This report originally published at southcom.mil.
SOTO CANO AIR BASE, Honduras, April 8, 2019 —
Not many jobs hold as much appeal as that of a pilot. The freedom, the blue skies and the adventure draws people from all walks of life to find a way to get their flying license. Often times, those wide-eyed dreamers find a recruiter’s office to be a great avenue for their aspirations.
Since around age ten, Jennifer West has wanted to be an army pilot.
“I was a nerd as a kid,” said West. “Reading about the history of the United States and how the military played a role, I thought, ‘What a great organization to be a part of and what a great way to serve your country.’”
The aspiring pilot set off to accomplish her goals starting in high school when she joined the Junior Reserve Officers’ Training Corps, a program designed to prepare students for a potential military career.
While in JROTC, she was further inspired by her instructor, a retired command sergeant major who worked with UH-1 Hueys in Vietnam. As an early mentor to future Capt. West, the instructor would go on to help her get into the U.S. Military Academy at West Point and set her on the path to success.
“I was already interested in being an aviation officer so I went to the academy with the hope and dream that I would become one,” said West. “That drove my determination and was my motivating factor to do well in school.”
Hearing the stories of her instructors in the aviation branch only furthered her commitment to get her wings. At the end of her time at the academy, the senior class gathered to receive their branch assignments together.
“I was high enough in my class to have a pretty good idea that I was going to get aviation, but seeing the insignia on the card, it was the best reward I could get for all the hard work over the years and a dream come true for me,” said West.
Describing her aviation career as a unique experience, West explained she began her journey with the OH-58 Cairo Warrior, a light-weight reconnaissance helicopter, which she flew in Hawaii and South Korea. Unfortunately, the bird was retired from the active-duty inventory and the pilots were re-assigned aircraft.
“We were selected for alternate aircraft. Some of us went to the (AH-64 Apaches), some of us went fixed-wing and I was able to choose the CH-47 Chinook,” said West. “I’ve always thought the Chinook was an incredibly powerful aircraft with how it’s able to manipulate the environment on the ground with what it can carry, whether that’s carrying 30 people in the back or moving entire companies of artillery, it’s able to change the terrain of the battlefield very quickly.”
Although the actual flying aspect was a quick transition, West said learning the new mission set took a while, going from an attack-reconnaissance mindset and working with one other pilot to a heavy-lift mindset and having an entire crew by her side.

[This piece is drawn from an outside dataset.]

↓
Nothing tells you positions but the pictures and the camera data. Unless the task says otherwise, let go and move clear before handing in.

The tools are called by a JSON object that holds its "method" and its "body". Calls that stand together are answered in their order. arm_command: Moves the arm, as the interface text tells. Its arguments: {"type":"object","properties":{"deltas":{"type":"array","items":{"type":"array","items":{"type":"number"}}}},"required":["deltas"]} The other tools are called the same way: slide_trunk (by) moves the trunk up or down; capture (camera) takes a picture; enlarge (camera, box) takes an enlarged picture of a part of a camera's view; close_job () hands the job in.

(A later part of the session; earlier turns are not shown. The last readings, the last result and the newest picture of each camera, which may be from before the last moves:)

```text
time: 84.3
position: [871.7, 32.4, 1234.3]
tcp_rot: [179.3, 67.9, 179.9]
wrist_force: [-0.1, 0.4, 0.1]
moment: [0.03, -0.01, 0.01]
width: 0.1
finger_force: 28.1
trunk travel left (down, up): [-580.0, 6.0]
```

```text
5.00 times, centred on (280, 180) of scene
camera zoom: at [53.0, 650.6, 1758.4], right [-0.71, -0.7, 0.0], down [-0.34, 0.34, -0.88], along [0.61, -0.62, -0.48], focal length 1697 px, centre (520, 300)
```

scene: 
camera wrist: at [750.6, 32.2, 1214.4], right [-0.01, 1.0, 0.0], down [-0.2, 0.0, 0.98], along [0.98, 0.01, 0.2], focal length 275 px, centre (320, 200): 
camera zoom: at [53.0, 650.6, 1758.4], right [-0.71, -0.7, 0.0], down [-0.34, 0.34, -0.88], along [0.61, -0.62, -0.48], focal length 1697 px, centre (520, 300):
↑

After jumping into the Chinook world with both feet ahead of her, West quickly distinguished herself at her next assignment at Soto Cano Air Base, Honduras. Starting as the assistant S3, she stood out as a pilot and eventually became the commander of the 1st Battalion 228th Aviation Regiment’s Bravo Company, also known as the “Sugarbears.”
West said it’s a unique assignment and very rewarding seeing the impact of her work on partner nations and U.S. forces in the region.
“CPT West made an immediate impression on me when I personally witnessed her capabilities as an aviator in the CH-47,” said Lt. Col. Christopher Cook, 1-228th Avn Regt. commander. “When flying, she capitalizes on each opportunity to train junior aviators on the specific systems and capabilities of the aircraft. Her outstanding technical proficiency instills confidence in her company and enables her to easily lead her company as a tactical and technical expert.”
West is about to celebrate her 1000th flight hour in the Chinook and recently oversaw the movement of nearly a million pounds of equipment in Operation Darien Lift. Many leaders on base see bright things in the Sugarbear commander’s future, including her next assignment as a “Nightstalker” in the elite 160th Special Operations Aviation Regiment.
“How army aviation assets support the ground forces is an awe-inspiring mission to be a part of and the fact that you get to dominate from the skies was even more of a wow-factor for me,” said West, who is gearing up to focus on her next assignment and has her sights set on eventually commanding a battalion.